O ex-ministro de Pedro Passos Coelho considera que o ambiente na União Europeia é de grande facilitismo. A ameaça de segundo resgate vem dos mercados, não da Europa.
A conversa nesta segunda parte da entrevista ao ECO de Miguel Poiares Maduro correu sobre a situação financeira portuguesa, as relações de Portugal a União Europeia, as políticas económicas e a estabilidade governativa. Para Miguel Poiares Maduro a estratégia económica do Governo de António Costa, de modelo “transacional” tem como limite este ano, a partir do qual terá de adotar medidas. Interessa, por isso, ao primeiro-ministro criar uma crise política para se libertar do PCP e do Bloco de Esquerda. Mas essa crise não pode ser percebida como tendo sido criada pelo próprio António Costa.

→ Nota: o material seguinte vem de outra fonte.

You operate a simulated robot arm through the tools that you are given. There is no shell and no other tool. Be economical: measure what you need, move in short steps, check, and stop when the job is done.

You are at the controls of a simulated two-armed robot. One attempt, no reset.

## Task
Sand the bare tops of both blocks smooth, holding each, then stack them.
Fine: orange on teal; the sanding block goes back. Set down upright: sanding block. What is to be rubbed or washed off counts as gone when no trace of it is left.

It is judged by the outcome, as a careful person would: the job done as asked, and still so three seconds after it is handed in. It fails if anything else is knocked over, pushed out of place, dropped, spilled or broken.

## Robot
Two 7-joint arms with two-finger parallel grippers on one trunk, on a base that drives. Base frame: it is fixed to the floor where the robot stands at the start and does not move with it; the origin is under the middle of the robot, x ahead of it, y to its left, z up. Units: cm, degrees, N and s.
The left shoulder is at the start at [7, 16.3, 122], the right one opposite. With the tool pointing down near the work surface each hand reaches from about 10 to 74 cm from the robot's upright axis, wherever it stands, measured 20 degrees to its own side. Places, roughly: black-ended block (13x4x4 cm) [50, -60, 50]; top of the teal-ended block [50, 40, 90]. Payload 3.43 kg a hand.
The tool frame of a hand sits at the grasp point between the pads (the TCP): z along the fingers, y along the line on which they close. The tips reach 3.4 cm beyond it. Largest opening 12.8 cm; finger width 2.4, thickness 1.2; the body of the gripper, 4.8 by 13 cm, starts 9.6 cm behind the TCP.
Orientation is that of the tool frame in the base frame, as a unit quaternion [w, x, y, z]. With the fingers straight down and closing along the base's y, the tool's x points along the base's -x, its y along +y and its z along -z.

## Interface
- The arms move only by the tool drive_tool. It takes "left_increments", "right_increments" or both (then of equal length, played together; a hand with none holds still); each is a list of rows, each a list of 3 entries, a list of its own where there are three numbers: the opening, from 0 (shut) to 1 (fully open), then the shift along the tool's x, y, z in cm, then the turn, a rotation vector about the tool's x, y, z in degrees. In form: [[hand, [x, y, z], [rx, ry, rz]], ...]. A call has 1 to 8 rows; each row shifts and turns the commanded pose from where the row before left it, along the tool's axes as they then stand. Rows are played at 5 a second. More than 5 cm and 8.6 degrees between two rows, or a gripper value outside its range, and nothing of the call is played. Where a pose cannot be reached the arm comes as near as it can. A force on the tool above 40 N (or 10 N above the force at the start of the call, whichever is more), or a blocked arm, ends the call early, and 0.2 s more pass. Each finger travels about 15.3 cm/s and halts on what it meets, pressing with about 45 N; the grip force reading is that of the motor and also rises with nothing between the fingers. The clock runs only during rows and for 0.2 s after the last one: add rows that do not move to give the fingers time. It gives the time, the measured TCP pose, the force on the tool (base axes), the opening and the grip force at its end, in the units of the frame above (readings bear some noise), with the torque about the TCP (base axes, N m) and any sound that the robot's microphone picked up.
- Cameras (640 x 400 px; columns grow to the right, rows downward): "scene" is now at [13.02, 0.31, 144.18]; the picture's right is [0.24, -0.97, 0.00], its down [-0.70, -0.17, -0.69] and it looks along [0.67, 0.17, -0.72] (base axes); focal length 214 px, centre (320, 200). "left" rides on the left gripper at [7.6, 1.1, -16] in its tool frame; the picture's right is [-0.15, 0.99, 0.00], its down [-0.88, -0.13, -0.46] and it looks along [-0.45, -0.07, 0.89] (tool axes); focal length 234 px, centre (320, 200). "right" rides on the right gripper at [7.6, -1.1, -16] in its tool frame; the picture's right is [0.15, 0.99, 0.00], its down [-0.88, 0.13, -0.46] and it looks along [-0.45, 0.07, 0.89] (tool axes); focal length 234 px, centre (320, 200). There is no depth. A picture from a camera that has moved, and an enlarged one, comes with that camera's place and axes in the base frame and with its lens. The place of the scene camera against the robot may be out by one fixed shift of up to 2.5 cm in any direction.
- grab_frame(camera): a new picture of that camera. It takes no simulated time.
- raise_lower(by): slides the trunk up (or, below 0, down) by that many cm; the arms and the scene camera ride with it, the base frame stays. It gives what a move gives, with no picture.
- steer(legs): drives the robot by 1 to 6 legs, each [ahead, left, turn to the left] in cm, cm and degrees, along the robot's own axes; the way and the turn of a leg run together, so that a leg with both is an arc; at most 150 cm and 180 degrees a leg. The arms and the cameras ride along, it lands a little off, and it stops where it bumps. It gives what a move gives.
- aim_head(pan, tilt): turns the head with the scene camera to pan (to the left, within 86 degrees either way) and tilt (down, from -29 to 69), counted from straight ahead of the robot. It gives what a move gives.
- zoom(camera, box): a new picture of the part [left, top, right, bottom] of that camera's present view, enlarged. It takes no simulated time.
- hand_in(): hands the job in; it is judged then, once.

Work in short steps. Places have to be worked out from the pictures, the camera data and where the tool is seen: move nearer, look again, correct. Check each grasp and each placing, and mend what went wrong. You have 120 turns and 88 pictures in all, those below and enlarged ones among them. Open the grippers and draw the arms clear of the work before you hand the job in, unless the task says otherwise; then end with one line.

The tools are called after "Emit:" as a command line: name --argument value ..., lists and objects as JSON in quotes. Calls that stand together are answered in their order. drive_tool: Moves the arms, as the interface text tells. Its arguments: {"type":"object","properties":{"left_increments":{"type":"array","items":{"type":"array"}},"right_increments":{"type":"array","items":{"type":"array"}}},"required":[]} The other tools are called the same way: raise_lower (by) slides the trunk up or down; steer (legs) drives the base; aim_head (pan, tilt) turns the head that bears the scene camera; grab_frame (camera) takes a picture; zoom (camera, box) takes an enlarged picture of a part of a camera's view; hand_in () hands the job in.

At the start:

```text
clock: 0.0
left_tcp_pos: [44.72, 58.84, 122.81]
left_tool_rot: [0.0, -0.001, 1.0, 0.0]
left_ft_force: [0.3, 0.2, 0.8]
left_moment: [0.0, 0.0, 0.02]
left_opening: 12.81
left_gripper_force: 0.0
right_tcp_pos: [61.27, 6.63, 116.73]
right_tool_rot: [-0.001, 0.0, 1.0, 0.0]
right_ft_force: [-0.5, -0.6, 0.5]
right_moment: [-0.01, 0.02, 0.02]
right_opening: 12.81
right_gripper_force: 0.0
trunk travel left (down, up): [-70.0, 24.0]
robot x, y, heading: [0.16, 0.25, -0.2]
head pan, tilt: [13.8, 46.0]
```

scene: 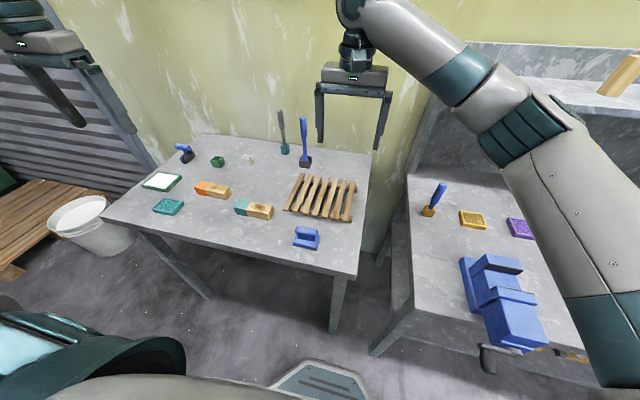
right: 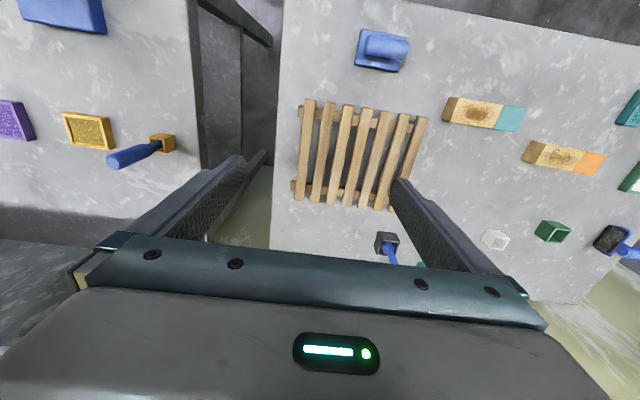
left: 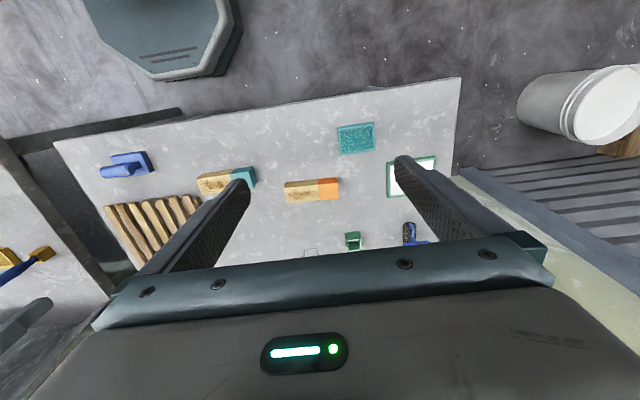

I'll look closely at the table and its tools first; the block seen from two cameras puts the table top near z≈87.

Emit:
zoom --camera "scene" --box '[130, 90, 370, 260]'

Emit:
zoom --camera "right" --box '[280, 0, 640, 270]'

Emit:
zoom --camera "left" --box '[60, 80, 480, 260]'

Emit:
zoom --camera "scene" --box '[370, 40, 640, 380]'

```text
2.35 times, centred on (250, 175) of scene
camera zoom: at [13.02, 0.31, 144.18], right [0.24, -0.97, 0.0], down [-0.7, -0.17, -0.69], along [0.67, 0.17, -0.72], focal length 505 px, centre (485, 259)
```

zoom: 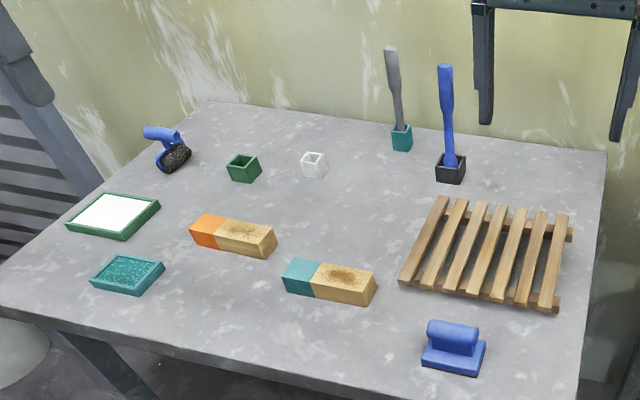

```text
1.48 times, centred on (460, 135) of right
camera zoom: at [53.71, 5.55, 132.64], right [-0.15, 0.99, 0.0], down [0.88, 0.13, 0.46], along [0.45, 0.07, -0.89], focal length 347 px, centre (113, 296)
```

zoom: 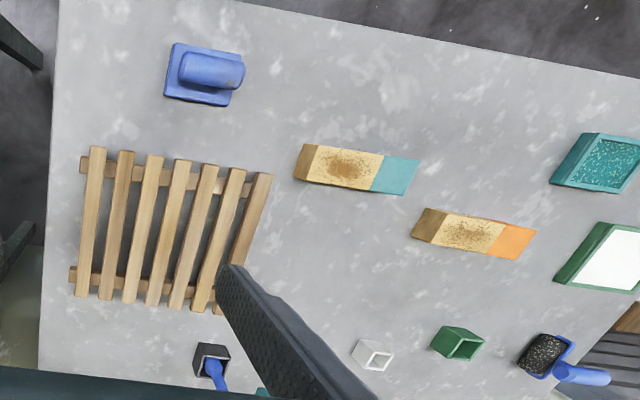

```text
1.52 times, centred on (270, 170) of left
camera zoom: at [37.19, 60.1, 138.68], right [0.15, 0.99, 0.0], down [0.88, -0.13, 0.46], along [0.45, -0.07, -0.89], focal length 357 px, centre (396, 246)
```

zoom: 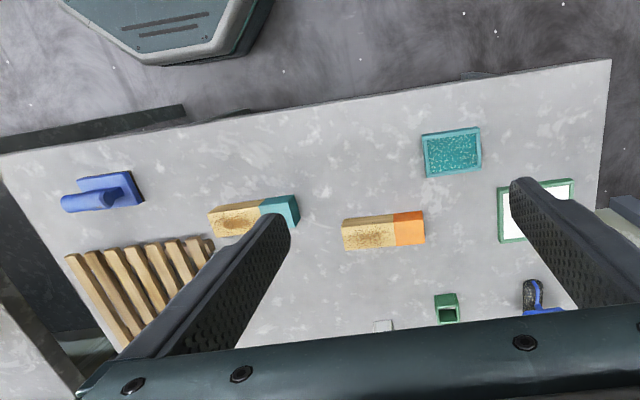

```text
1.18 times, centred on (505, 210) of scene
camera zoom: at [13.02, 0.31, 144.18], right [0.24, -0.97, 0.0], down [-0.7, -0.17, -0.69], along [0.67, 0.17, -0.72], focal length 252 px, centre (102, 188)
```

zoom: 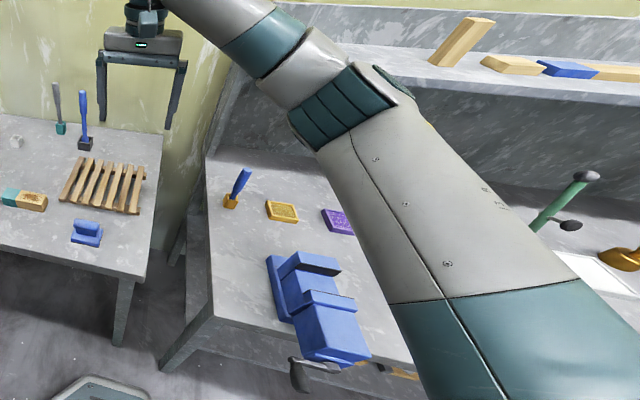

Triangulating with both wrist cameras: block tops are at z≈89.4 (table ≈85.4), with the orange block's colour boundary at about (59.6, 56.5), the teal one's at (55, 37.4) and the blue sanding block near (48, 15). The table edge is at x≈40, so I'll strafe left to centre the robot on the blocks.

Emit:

Neste momento, considera o ex-ministro de Pedro Passos Coelho, o Governo já está “a correr atrás do prejuízo”, depois do discurso confrontacional que teve. Na sua opinião, as mensagens iniciais foram de alguma forma mais penalizadoras que as próprias políticas.

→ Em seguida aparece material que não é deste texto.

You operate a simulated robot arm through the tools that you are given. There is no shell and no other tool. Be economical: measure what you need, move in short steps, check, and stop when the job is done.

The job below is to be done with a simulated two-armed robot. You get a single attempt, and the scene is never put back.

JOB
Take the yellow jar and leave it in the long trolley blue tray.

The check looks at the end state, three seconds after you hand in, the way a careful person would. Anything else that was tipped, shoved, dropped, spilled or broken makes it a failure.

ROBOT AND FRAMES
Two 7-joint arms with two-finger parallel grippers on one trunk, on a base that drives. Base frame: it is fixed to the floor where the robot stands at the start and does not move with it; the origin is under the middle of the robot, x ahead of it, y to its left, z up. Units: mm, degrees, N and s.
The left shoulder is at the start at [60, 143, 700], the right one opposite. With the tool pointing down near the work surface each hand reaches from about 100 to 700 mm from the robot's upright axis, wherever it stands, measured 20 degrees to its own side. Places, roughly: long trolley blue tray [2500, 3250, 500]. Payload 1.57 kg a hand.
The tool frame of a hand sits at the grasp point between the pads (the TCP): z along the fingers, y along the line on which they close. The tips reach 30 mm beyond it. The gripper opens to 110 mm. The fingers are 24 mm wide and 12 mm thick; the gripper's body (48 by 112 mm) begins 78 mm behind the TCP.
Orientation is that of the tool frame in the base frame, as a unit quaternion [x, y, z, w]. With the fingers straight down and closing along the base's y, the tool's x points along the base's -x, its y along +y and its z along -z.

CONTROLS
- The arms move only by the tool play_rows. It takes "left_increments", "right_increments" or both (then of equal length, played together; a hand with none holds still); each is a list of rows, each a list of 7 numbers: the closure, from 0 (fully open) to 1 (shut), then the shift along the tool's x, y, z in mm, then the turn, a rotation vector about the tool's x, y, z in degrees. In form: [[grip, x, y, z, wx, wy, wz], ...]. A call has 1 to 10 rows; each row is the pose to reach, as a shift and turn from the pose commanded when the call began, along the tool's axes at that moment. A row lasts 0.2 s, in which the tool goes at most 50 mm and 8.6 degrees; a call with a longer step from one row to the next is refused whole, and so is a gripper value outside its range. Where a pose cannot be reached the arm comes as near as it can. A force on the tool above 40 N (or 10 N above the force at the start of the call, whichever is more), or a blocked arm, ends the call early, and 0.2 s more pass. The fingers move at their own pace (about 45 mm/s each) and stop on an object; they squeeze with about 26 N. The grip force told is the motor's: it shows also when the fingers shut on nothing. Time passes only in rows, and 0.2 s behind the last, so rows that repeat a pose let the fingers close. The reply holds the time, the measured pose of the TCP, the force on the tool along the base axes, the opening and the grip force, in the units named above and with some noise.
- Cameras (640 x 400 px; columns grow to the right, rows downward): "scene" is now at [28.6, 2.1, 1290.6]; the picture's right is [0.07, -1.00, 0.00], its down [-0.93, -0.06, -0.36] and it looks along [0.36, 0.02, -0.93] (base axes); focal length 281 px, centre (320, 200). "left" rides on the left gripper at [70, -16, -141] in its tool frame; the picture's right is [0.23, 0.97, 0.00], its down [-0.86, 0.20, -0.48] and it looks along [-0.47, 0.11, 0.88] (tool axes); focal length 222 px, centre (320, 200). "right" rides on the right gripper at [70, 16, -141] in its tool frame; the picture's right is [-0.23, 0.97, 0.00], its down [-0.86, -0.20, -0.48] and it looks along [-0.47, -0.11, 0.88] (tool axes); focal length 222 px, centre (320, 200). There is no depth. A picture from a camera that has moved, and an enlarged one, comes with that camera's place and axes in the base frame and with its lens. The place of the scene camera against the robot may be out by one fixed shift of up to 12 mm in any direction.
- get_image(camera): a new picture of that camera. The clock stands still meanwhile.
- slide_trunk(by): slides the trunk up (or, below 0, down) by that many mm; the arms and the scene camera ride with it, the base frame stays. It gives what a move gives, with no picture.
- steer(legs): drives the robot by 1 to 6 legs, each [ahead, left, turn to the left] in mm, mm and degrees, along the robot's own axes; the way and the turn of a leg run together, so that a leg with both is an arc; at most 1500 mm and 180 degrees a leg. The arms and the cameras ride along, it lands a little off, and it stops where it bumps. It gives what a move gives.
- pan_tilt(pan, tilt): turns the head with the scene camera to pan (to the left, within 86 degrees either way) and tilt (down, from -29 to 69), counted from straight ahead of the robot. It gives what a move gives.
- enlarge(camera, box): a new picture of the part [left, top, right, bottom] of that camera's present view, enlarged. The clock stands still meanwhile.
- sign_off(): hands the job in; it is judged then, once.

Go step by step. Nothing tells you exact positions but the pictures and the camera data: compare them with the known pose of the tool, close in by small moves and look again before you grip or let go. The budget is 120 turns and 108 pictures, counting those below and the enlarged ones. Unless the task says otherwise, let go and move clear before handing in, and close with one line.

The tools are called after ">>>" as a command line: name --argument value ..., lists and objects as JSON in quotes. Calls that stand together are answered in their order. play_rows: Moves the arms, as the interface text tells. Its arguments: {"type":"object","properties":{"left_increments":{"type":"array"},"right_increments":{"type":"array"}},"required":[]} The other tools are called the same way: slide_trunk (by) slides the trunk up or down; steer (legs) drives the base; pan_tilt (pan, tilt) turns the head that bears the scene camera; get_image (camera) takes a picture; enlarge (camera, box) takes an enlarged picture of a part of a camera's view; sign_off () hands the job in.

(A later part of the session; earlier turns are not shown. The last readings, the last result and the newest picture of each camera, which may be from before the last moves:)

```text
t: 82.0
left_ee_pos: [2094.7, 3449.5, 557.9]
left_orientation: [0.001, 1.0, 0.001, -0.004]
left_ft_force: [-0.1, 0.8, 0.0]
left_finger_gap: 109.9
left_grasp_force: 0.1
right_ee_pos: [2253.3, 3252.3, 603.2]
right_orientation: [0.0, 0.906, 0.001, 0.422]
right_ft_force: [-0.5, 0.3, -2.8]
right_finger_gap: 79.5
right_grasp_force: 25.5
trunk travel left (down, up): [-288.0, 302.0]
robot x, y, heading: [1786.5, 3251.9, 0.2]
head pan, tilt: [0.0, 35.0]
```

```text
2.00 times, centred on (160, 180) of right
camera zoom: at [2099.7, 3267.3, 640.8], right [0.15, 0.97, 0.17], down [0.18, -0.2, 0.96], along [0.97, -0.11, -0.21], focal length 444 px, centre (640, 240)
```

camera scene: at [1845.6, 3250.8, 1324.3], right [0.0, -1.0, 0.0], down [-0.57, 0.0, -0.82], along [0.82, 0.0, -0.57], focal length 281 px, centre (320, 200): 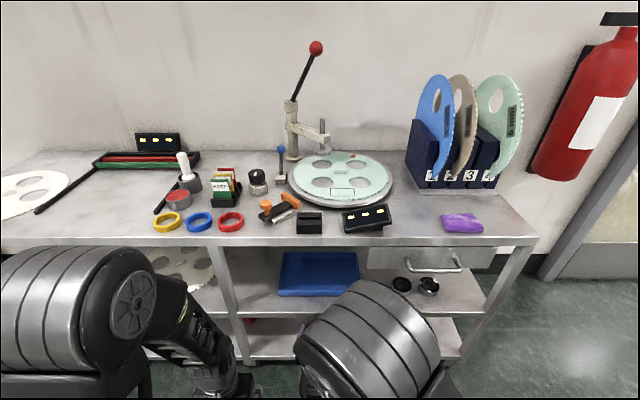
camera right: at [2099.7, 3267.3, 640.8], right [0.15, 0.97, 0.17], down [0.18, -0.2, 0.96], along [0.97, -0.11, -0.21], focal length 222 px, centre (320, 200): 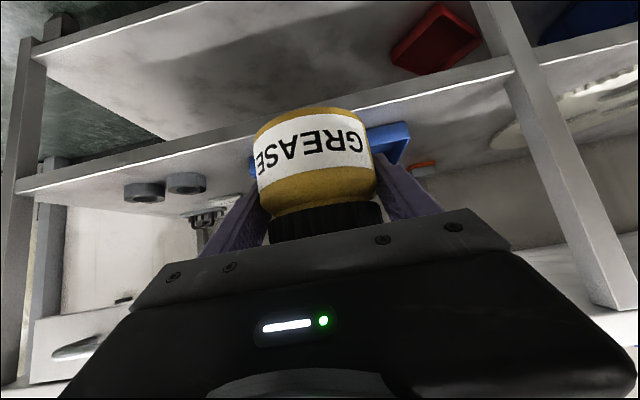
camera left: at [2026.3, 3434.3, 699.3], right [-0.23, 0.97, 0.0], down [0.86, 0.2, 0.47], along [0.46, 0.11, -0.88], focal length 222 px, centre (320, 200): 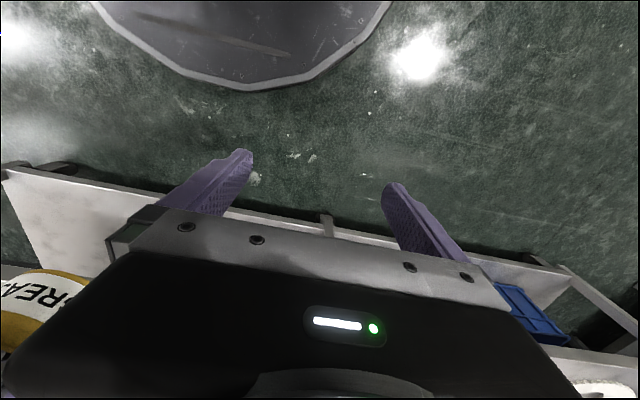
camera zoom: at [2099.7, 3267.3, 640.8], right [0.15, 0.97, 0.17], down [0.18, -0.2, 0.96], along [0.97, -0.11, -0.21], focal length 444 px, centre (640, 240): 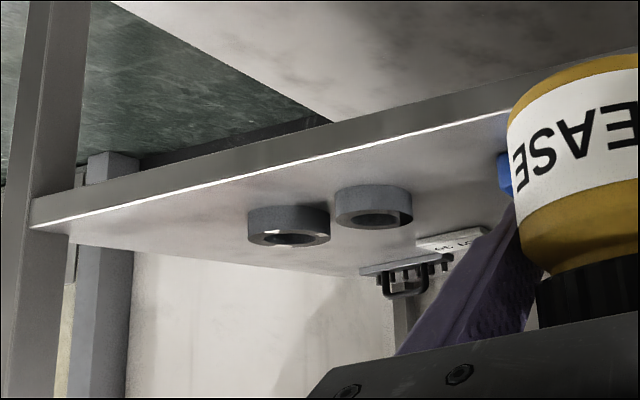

Na frente europeia Miguel Poiares Maduro não espera exigência, considera que o clima é de permissividade. Os riscos de um segundo resgate vêm dos mercados que já dão pouca credibilidade às regras de disciplina financeira da União Europeia.
Sobre Pedro Passos Coelho, diz que o PSD não tem um melhor líder. O problema está no facto de o PS ter baixado muito as expectativas. Na sua opinião Portugal já deveria estar neste momento a crescer muito mais e essa é que deveria ser a comparação.
Há pouco disse que Portugal não corre o risco de um segundo resgate. Porquê?
Eu não disse isso. Disse que não é a minha preocupação imediata. E já digo isto há bastante tempo. A minha preocupação imediata é com o risco de estagnação económica e, sobretudo, de não tirarmos suficiente partido daquilo que é o potencial crescimento que qualquer país tem após um período de ajustamento forte como nós tivemos. Agora, não excluo a possibilidade de um segundo resgate vir a ocorrer. Porque é que eu acho que ele não é muito provável…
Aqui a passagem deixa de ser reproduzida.